| Job |
Repeat the text section word for word.
>> begin Text section
Insider Information: Kojamo has agreed to acquire a housing portfolio and issued special rights entitling to shares
HELSINKI, Finland, Feb. 10, 2026 /PRNewswire/ -- Kojamo plc, its wholly owned subsidiary Lumo Kodit Oy and Varma Mutual Pension Insurance Company have entered into an agreement under which Lumo Kodit will acquire a Finnish housing portfolio owned by Varma. The portfolio consists of 60 residential properties that have combined 4,761 apartments. The properties are located mainly in the capital region. In total, 98 per cent of the property portfolio is located in the attractive Helsinki, Tampere and Turku metropolitan areas.
The debt-free transaction price is approximately EUR 900 million, part of which will be paid in cash and part in new shares to be issued by Kojamo in connection with the closing of the transaction. The financing of the transaction is described later in this release.
Kojamo estimates that the stabilised annual rental income of the housing portfolio is EUR 63.0 million. Stabilised income will be achieved when the occupancy rate of the housing portfolio increases from the current level (83 per cent) to Kojamo's current occupancy rate. Kojamo expects to drive occupancy improvement of the target portfolio by onboarding it to the Lumo brand and lettings platform and applying its leading customer service capabilities. Kojamo anticipates upside potential in the fair value of the portfolio as the occupancy improves. The transaction value represents a stabilised net yield of approximately 4.9 per cent. The transaction is expected to increase the company's FFO per share.
The transaction enhances Kojamo's operational efficiency and improves EPRA Cost Ratio. It demonstrates well the operational leverage that Kojamo as a platform has.
>> end Text section
>> begin Stored data
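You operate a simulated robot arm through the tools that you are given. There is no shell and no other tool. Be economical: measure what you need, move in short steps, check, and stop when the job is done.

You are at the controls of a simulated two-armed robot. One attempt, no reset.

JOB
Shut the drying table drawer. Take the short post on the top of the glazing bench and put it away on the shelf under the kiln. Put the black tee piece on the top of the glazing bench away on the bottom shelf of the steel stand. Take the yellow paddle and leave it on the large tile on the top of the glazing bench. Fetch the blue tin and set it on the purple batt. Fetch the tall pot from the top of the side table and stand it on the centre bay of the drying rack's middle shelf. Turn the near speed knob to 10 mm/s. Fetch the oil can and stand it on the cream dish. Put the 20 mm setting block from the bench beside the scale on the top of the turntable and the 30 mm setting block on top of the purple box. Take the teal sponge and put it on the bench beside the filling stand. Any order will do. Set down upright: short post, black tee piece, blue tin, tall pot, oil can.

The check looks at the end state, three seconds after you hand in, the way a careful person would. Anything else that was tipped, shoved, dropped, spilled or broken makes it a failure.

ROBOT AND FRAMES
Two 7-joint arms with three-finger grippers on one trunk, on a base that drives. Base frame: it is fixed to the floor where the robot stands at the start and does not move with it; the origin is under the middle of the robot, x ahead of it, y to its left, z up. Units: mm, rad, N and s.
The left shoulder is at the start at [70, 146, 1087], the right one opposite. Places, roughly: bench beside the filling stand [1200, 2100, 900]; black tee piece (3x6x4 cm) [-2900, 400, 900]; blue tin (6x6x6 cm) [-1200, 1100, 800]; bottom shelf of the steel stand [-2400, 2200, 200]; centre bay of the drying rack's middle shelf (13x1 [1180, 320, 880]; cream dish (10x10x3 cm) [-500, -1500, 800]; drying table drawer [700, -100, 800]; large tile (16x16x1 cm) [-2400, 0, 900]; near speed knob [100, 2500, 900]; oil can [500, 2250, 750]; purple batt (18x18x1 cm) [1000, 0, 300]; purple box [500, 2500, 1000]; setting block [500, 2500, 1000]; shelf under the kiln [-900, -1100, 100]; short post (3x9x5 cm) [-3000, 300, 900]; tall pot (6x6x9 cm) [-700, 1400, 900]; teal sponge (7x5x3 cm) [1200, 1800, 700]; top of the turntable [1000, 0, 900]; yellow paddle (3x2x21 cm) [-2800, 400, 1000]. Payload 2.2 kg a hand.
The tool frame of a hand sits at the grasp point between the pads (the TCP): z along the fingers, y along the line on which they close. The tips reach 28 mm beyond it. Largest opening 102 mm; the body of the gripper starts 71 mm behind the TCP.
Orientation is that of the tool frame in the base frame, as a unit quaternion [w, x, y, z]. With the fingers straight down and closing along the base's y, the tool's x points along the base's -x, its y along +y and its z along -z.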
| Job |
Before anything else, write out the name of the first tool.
>> end Stored data
| Solution |
Insider Information: Kojamo has agreed to acquire a housing portfolio and issued special rights entitling to shares
HELSINKI, Finland, Feb. 10, 2026 /PRNewswire/ -- Kojamo plc, its wholly owned subsidiary Lumo Kodit Oy and Varma Mutual Pension Insurance Company have entered into an agreement under which Lumo Kodit will acquire a Finnish housing portfolio owned by Varma. The portfolio consists of 60 residential properties that have combined 4,761 apartments. The properties are located mainly in the capital region. In total, 98 per cent of the property portfolio is located in the attractive Helsinki, Tampere and Turku metropolitan areas.
The debt-free transaction price is approximately EUR 900 million, part of which will be paid in cash and part in new shares to be issued by Kojamo in connection with the closing of the transaction. The financing of the transaction is described later in this release.
Kojamo estimates that the stabilised annual rental income of the housing portfolio is EUR 63.0 million. Stabilised income will be achieved when the occupancy rate of the housing portfolio increases from the current level (83 per cent) to Kojamo's current occupancy rate. Kojamo expects to drive occupancy improvement of the target portfolio by onboarding it to the Lumo brand and lettings platform and applying its leading customer service capabilities. Kojamo anticipates upside potential in the fair value of the portfolio as the occupancy improves. The transaction value represents a stabilised net yield of approximately 4.9 per cent. The transaction is expected to increase the company's FFO per share.
The transaction enhances Kojamo's operational efficiency and improves EPRA Cost Ratio. It demonstrates well the operational leverage that Kojamo as a platform has.